家庭医学館 「十二指腸損傷」の解説
じゅうにしちょうそんしょう【十二指腸損傷 Duodenal Injury】
十二指腸損傷は、自動車事故の際、ハンドルに腹部を挟まれておこることが多いものです。自転車やオートバイのハンドルで腹部を打ったり、転落して腹部を打ったりしておこることもあります。
十二指腸は、腹腔(ふくくう)と後腹膜(こうふくまく)にまたがって存在しますが、症状が現われにくい後腹膜側に損傷を受けるケースが多くなっています。
また、受傷してから数時間後から数日後に圧迫された部分が破裂することもあります。

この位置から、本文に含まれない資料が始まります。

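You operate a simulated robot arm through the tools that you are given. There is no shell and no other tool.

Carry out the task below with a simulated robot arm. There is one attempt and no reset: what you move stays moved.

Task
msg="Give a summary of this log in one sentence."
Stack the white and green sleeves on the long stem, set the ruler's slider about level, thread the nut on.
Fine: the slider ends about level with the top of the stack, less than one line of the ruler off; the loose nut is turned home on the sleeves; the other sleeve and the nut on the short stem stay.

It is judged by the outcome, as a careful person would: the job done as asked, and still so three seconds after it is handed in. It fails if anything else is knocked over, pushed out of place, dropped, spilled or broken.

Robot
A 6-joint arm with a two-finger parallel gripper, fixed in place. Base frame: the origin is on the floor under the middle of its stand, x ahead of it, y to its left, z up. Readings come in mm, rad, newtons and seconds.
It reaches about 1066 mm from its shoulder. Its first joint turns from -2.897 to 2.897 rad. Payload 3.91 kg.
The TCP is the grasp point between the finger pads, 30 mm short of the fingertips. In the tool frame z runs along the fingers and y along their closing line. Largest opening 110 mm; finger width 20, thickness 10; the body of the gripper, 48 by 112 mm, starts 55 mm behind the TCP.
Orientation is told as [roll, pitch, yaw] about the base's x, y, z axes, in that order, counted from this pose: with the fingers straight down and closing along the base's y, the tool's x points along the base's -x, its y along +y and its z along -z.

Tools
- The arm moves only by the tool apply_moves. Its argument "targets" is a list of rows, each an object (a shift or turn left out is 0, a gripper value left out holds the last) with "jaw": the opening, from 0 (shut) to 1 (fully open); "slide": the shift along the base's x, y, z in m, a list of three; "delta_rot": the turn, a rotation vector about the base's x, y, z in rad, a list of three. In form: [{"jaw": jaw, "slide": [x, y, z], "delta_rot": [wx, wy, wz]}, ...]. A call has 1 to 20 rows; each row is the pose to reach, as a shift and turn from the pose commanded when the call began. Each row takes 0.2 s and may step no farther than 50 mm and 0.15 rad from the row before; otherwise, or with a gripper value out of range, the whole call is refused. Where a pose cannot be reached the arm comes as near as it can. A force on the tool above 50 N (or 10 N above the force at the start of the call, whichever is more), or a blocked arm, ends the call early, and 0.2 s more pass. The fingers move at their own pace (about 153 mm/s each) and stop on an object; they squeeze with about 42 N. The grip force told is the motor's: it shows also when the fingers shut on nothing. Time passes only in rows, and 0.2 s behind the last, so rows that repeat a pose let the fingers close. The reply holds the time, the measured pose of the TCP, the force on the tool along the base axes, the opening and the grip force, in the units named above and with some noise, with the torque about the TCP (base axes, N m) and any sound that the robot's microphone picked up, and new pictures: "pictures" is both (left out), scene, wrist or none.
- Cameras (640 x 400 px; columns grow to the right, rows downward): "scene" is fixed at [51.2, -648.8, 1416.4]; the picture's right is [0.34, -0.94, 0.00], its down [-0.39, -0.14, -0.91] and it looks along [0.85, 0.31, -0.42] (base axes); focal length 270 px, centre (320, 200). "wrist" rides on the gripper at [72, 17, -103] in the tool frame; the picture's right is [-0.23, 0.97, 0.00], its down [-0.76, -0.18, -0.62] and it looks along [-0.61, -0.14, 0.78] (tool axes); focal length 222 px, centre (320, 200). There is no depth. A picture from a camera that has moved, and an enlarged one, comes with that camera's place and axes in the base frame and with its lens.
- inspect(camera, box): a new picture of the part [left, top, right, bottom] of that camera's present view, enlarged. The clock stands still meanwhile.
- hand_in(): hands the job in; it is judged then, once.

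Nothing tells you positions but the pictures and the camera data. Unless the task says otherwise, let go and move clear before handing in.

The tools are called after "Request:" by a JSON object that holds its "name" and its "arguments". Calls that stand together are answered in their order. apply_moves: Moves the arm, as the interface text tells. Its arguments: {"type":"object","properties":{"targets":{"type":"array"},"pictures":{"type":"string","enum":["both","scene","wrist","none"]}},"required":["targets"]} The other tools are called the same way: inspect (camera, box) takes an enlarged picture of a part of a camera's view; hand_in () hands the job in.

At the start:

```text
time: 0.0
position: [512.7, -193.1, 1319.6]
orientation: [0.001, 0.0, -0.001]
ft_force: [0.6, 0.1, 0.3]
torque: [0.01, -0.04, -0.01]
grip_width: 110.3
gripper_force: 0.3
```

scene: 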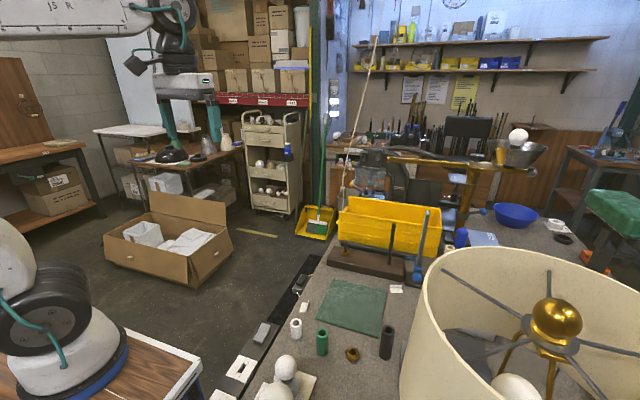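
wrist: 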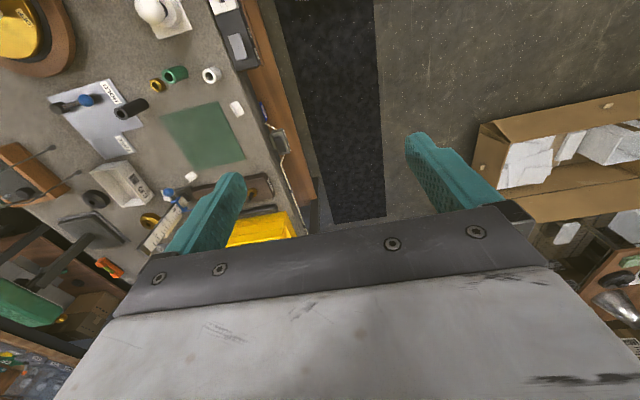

このため、発見が遅れることもあります。
膵臓(すいぞう)や胆道(たんどう)の損傷をともなっていることも少なくありません。
[検査と診断]
受傷の状況から十二指腸損傷の可能性があるときは、腹部X線、超音波、CTを駆使し損傷の有無を調べます。
確定診断には、十二指腸透視(とうし)(十二指腸ファイバースコープを使って造影剤を注入し、X線検査で十二指腸を画面に写し出してみる検査)が必要です。
[治療]
損傷の状態によって治療内容が異なります。
■非全層性損傷(ひぜんそうせいそんしょう)
十二指腸透視で破れた孔(あな)(穿孔(せんこう))はみられませんが、ほかの検査で損傷の疑いが否定できない状態です。
絶食し、点滴による輸液療法を行ないます。
■壁内血腫(へきないけっしゅ)
血のかたまりができて、十二指腸の中が閉ざされた状態です。
胆汁性嘔吐(たんじゅうせいおうと)と腹部膨満(ふくぶぼうまん)をともなわない閉塞症状(へいそくしょうじょう)(腹痛、ガスと便の排出停止)がおこります。
絶食と輸液療法を行なうほか、鼻からチューブを胃に入れて、胃の中の圧を減少させます。
この治療を数日続けても症状が消えなければ、手術にふみきります。
■腹腔内破裂(ふくくうないはれつ)
腹腔内に位置する十二指腸が破裂している状態です。
受傷直後から腹痛のほか、腹膜刺激症状(ふくまくしげきしょうじょう)(押すと強くなる腹痛、緊張してかたくなった腹壁)がみられます。
開腹して、破れた部分を縫合(ほうごう)するなどの必要な処置を行ないます。
■後腹膜破裂(こうふくまくはれつ)
後腹膜に位置する十二指腸が破裂している状態です。
腹膜刺激症状がでにくいために気づきにくいのですが、腹部X線やCTでフリー・エア(十二指腸からもれた空気)が証明されれば、この損傷の可能性が高いといえます。
腹腔内破裂と同じ手術をします。
受傷から手術までに時間がたち、腹膜が腸内細菌などによって汚れている場合は、胆管(たんかん)・膵管(すいかん)・十二指腸の減圧と後腹膜のドレナージ(十二指腸からもれ出る液体を体外に導き出すための管を腹部に挿入したままにする)を行ないます。